These are the key concepts you need to understand to accurately answer the question.

Understanding Z-score
The Z-score is a crucial concept in statistics, particularly when dealing with normal distributions. It tells us how far away a particular data point is from the mean, in terms of standard deviations. If you imagine the normal distribution curve as a mountain, the Z-score helps you locate any specific point on this mountain.

Z-scores are calculated using the formula:
  • \( Z = \frac{X - \mu}{\sigma} \)
In this formula, \(X\) is our data point, \(\mu\) represents the mean of the distribution, and \(\sigma\) is the standard deviation.

These scores are valuable because they allow us to compare different data sets by standardizing scores, even if the datasets have different means and standard deviations. For example, a Z-score of 1 means the value is one standard deviation above the mean, whereas a Z-score of -1.28 like in our exercise indicates the value is just over one standard deviation below the mean.
Unveiling Standard Deviation
Standard deviation is a measure that quantifies the amount of variation or dispersion in a set of data values. It is often denoted by \(\sigma\). A low standard deviation indicates that the data points are closely clustered around the mean, whereas a high standard deviation indicates that the data points are more spread out.

Understanding this concept is essential because it helps us gauge the consistency of the data.

In a normal distribution, standard deviation determines the shape of the curve:
  • A smaller standard deviation results in a steeper, narrower curve.
  • A larger standard deviation leads to a flatter, wider curve.
For instance, in our exercise, we had two different normal distributions: \(N(5,2)\) and \(N(500,25)\). The standard deviations (2 and 25, respectively) tell us how "spread out" the data is from the means 5 and 500. Understanding standard deviation helps us interpret the distribution's spread and variability.
Exploring Cumulative Probability
Cumulative probability is the likelihood that a randomly selected value from a probability distribution will be less than or equal to a specified value. It is a crucial element when working with normal distribution as it helps in finding the probability of a data point being within a certain range.

For any given Z-score, the cumulative probability can be found using Z-tables or calculators which provide the area under the curve to the left of the Z-score.

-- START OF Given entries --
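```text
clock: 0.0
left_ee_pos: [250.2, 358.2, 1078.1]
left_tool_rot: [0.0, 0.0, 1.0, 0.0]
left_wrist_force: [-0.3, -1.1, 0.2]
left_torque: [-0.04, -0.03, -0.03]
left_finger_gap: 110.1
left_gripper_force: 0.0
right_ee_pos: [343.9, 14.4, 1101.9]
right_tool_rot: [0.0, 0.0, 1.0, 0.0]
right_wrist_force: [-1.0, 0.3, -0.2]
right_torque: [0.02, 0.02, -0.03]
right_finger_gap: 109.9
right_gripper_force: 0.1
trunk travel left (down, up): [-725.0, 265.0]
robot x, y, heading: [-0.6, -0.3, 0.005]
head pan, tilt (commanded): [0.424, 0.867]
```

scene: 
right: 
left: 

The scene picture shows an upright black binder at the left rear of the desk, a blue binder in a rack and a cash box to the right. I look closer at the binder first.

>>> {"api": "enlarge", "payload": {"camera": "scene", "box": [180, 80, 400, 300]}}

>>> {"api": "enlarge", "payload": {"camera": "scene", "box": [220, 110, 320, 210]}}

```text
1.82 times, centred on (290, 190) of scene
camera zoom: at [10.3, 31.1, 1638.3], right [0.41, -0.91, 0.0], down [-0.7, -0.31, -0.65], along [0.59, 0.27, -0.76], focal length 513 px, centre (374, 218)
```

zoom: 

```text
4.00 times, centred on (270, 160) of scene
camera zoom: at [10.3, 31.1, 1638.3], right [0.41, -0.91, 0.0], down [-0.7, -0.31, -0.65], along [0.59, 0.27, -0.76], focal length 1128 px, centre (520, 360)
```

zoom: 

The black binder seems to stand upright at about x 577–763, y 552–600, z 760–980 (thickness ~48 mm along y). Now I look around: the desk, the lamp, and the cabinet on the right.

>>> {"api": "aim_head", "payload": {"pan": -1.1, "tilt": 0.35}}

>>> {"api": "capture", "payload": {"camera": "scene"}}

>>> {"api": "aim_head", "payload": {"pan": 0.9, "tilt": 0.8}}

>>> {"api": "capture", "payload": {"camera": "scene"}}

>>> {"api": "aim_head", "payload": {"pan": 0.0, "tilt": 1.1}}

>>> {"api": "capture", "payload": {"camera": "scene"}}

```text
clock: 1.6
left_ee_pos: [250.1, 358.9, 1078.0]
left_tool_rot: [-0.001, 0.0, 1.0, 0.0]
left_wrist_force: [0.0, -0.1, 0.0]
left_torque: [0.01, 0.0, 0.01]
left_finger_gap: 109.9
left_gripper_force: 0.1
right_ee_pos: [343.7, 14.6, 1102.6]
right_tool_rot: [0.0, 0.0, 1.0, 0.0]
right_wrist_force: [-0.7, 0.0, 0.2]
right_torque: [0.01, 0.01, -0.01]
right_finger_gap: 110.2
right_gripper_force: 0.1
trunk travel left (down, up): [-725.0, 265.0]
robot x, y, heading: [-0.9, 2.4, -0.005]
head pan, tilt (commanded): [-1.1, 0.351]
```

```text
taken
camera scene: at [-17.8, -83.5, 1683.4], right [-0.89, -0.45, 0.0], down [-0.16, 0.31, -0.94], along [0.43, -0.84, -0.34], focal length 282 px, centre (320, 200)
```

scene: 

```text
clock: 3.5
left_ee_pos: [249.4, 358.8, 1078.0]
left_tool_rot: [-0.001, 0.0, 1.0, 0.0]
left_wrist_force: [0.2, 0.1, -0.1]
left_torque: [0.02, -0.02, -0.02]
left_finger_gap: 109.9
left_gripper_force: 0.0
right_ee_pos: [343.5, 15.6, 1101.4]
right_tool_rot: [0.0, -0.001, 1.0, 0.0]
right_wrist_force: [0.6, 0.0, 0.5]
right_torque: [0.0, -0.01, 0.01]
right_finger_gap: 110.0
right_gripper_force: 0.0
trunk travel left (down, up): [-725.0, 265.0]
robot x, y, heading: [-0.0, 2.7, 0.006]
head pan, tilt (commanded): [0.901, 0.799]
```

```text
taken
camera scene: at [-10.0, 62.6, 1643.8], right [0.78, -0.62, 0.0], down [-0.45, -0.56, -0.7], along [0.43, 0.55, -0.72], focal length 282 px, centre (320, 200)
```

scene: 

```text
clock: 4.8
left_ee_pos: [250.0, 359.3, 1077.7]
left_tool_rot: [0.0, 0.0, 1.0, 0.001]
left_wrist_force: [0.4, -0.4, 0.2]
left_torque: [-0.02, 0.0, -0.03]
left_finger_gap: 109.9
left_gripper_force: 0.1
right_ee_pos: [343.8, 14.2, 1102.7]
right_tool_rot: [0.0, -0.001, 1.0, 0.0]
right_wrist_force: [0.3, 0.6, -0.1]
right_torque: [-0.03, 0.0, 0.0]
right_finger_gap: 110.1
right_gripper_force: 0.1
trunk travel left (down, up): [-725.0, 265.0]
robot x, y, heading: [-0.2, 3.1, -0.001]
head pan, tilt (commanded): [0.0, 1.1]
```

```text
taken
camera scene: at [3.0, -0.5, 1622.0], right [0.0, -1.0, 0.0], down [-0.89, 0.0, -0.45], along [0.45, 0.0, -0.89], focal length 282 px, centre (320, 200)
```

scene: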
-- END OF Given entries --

An understanding of cumulative probability is essential for interpreting our original exercise. In part (a), a cumulative probability of 0.10 indicates that approximately 10% of values fall below the endpoint, corresponding to a Z-score of about -1.28. In part (b), since the area to the right was given, we subtracted the probability from 1 to find the left area or cumulative probability, resulting in 0.95 and a Z-score of approximately 1.645.

The concept allows us to assess the probability of variables falling within specific ranges on a normal distribution, which is fundamental for statistical analysis and decision-making.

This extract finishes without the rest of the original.